There was scattered damage around Brawley, but officials have not yet compiled a full estimate of the costs. The Brawley City Council on Tuesday declared a local emergency, according to the Imperial Valley Press.


More than 400 earthquakes greater than magnitude 1.0 have been recorded in Imperial County since Saturday evening, said U.S. Geological Survey geophysicist Elizabeth Cochran. The largest were a 5.3 and a 5.5 about midday Sunday.

Scientists say the reason is not fully understood, but there is a clue: Earthquake faults work much differently south of the Salton Sea than they do closer to Los Angeles.

Take, for instance, the San Andreas fault as it runs through Los Angeles County. It's a fault where, generally speaking, two plates of the Earth's crust are grinding past each other. The Pacific plate is moving to the northwest, while the North American plate is pushing to the southeast.

South of the Salton Sea, the fault dynamic changes. The Pacific and North American plates start to pull away from each other, Cochran told The Times from her Pasadena office. (That movement is what created the Gulf of California, which separates Baja California from the rest of Mexico.)

So Imperial County is caught between these two types of faults in what is called the "Brawley Seismic Zone," which can lead to an earthquake swarm, Cochran said.

The last major swarm was in 2005, Cochran said, when the largest magnitude was a 5.1. The largest swarm before last weekend's occurred in 1981, when the biggest quake topped out at 5.8. Before that, there were swarms in the 1960s and 1970s.

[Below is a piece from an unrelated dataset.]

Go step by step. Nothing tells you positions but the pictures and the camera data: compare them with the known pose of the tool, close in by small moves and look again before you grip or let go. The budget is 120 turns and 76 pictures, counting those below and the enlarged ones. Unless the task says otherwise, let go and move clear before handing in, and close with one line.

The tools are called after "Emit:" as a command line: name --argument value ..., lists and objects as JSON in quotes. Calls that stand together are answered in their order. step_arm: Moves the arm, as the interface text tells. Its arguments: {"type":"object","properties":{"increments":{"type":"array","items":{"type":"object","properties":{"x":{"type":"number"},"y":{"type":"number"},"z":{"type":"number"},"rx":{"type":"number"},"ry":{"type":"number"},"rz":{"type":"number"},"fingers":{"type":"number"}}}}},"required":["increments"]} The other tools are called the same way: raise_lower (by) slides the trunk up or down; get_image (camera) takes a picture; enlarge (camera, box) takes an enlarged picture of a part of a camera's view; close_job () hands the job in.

Brawley school officials told the Imperial Valley Press that Palmer Auditorium, a performance facility it manages with a local arts group, has been shut down after an inspection.

"We were told by engineers it needs to be shut down because there were huge structural damages," school Supt. Hasmik Danielian told the paper.

Crews would have a better idea of the total damage caused by the quakes in the coming days, said Maria Peinado, a spokeswoman for the Imperial County Public Health Department, but so far the list of affected structures includes about 20 mobile homes shifted from their foundations.

The earthquakes also caused "cosmetic" damage to at least three buildings dating to the 1930s in downtown Brawley, said Capt. Jesse Zendejas of the Brawley Fire Department.

A few displaced residents spent Sunday night at an American Red Cross shelter at the Imperial Valley College gymnasium, Peinado said.